Em tempos escrevi quanto absurdo é o valor do dinheiro. Uma unidade num país podem ser 1000 num outro. Porém, com mais mil, menos mil, se todos ou todas tiverem as pessoas mesmo assim sobrevivem. Agora quando esses mil acabam? Sim, as pessoas deixam de ter qualquer bem móvel ou imóvel? Como fazem?

Em garoto vivia sempre este pesadelo. Se o dinheiro acabasse. O que faria? Tenho assistido infelizmente a este tormento. Principalmente jovens estudantes deixam de ter possibilidade de pagar as propinas. E muitos deles falta um cadeira. Uma mísera cadeira e o dinheiro acabou. E nem sequer passam a certidão das cadeiras se não tiver as propinas em dia.
Na verdade, quem vive este tormento faz o que sempre achei melhor. Pedir à família ou aos amigos.

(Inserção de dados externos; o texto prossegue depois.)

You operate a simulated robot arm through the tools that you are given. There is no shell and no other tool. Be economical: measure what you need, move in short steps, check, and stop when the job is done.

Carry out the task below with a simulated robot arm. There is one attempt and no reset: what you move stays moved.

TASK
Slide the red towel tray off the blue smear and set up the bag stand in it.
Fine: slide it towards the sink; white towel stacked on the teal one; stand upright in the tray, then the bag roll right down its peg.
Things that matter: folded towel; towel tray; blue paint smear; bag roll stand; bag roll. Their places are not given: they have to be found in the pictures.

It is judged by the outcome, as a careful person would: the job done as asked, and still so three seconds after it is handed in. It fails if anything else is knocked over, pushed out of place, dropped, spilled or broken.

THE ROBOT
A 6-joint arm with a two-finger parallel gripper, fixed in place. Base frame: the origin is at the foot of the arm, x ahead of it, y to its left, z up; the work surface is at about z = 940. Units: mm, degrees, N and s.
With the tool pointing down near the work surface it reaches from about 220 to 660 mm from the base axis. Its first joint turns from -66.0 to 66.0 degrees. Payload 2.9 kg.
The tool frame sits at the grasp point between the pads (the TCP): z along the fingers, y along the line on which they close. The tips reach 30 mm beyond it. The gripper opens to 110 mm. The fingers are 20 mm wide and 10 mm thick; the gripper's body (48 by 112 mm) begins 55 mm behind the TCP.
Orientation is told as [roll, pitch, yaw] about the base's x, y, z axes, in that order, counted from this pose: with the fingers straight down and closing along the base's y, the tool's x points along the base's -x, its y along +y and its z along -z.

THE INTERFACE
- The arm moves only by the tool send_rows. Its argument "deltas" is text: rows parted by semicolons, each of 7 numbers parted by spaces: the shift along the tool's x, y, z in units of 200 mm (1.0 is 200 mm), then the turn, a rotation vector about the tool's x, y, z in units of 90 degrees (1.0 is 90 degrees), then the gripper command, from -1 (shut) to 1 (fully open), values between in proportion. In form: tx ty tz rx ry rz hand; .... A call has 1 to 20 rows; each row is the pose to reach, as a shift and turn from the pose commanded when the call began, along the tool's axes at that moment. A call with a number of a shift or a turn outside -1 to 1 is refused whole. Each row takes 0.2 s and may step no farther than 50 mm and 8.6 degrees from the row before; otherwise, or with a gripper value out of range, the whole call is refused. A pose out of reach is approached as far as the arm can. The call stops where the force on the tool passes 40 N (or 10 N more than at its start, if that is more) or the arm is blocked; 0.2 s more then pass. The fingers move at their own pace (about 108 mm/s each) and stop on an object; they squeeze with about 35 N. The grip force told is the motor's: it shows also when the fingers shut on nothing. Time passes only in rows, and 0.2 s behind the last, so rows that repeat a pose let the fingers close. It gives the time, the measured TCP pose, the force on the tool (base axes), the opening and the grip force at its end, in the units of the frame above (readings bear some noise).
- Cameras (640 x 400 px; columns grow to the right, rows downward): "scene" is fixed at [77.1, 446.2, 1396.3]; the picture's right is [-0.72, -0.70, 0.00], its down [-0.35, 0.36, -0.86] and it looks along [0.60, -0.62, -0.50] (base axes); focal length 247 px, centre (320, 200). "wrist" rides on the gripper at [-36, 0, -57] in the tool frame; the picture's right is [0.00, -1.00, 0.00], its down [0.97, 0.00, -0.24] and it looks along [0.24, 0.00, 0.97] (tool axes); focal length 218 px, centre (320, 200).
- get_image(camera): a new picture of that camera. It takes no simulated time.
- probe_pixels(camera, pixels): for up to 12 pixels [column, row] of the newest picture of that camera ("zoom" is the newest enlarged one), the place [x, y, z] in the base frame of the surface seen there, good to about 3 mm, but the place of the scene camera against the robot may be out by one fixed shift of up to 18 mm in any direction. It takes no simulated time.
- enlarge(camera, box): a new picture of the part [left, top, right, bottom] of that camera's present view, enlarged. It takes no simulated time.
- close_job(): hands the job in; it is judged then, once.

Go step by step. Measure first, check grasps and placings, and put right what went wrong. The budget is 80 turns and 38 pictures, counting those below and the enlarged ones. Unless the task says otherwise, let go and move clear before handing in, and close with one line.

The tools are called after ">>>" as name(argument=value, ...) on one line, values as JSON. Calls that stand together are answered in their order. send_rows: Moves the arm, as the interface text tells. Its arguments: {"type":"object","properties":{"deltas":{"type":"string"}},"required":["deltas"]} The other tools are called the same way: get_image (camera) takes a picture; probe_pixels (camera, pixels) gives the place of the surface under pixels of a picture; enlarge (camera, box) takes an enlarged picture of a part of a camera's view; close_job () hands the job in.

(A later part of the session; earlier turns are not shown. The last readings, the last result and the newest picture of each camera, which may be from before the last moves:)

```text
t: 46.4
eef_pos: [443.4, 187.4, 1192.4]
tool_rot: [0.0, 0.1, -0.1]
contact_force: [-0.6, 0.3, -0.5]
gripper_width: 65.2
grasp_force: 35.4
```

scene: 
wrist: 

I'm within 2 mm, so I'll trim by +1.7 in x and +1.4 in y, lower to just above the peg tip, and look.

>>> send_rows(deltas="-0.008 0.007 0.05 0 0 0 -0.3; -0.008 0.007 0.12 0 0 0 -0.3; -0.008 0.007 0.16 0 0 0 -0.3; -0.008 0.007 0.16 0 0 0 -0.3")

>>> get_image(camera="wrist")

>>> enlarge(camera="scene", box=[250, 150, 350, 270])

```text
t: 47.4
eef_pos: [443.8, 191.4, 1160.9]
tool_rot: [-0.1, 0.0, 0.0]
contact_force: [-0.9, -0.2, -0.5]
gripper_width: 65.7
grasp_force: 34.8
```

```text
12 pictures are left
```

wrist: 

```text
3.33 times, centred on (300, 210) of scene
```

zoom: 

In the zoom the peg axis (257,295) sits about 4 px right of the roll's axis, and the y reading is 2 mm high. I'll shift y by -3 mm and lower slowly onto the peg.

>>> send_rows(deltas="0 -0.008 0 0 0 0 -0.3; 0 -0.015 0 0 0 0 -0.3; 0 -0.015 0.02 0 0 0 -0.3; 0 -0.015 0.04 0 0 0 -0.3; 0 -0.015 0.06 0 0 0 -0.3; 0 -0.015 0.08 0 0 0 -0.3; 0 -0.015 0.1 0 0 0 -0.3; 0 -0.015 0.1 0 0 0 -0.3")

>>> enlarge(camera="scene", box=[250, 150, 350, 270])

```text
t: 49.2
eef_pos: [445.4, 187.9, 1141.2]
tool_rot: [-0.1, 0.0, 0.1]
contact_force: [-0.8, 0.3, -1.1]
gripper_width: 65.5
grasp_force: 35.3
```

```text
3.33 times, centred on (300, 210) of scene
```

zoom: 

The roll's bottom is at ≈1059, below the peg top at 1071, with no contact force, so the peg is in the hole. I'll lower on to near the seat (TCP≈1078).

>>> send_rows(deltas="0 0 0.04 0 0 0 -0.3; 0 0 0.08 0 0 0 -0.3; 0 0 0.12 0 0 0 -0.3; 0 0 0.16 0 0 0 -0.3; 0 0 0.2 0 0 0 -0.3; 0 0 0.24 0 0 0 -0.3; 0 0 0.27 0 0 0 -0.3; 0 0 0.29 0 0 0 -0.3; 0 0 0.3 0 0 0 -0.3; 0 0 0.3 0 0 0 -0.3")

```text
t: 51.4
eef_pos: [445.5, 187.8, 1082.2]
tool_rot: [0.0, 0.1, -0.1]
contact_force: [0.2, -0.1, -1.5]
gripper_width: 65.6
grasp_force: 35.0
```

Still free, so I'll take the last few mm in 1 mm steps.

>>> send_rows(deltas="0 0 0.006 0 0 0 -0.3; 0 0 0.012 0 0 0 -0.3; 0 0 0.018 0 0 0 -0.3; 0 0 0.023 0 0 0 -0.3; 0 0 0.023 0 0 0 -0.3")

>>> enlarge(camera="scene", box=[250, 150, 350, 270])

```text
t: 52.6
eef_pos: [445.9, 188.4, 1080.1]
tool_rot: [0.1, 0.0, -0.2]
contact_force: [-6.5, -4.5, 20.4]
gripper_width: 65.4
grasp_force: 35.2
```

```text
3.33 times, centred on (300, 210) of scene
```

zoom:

Há sempre alguém mais sensivel à misericórdia.
Depois de ter vivido em tanta abundância nunca imaginei que tal fosse possivel assistir. O «El Dorado» dos fundos europeus acabaram mesmo por nos fazer esquecer que há outros que nem fundo têm.
A situação tem sido para mim tão díficil que não adianta culpar seja quem for. A verdade é que não tenho a certeza se esta tragédia, num amanhã, bate à minha porta. Aí sim não acredito em optimismo demagógico. Quanto muito moderado, mas esse aconselha sempre a prudência em face da incerteza do novo mundo.
Muitos destes jovens nunca acreditaram que tal lhes acontecesse. Muita gente nunca imaginou que tem de sobreviver sem dinheiro recorrendo à caridade de quem mais tem.
Mesmo assim as pessoas têm aceite estas dificuldades procurando aqui e ali uma oportunidade. Eu próprio tenho ajudado jovens a pagar as proprinas. As propinas em atraso condicionam a frequência nas provas, os diplomas, podendo no entanto o aluno assistir à aula.
Mas obviamente há condescendências sem no entanto os responsáveis dessas escolas terem de pressionar os pais a pagar no mínimo a luz e a água. E, por sinal, estes bens até são acessíveis.
O texto parece chocante. E, se acaba por ser, é porque nem sabemos dar o valor ao que temos.
Mas a realidade da vida é esta. O sustento do Estado Social, que só existe em alguns países, tem-se mantido. Mas acredito que com o envelhecimento populacional, os salários mais baixos associando menos contribuições, o Estado Social tende a ir «tremendo» no trilho da sobrevivência.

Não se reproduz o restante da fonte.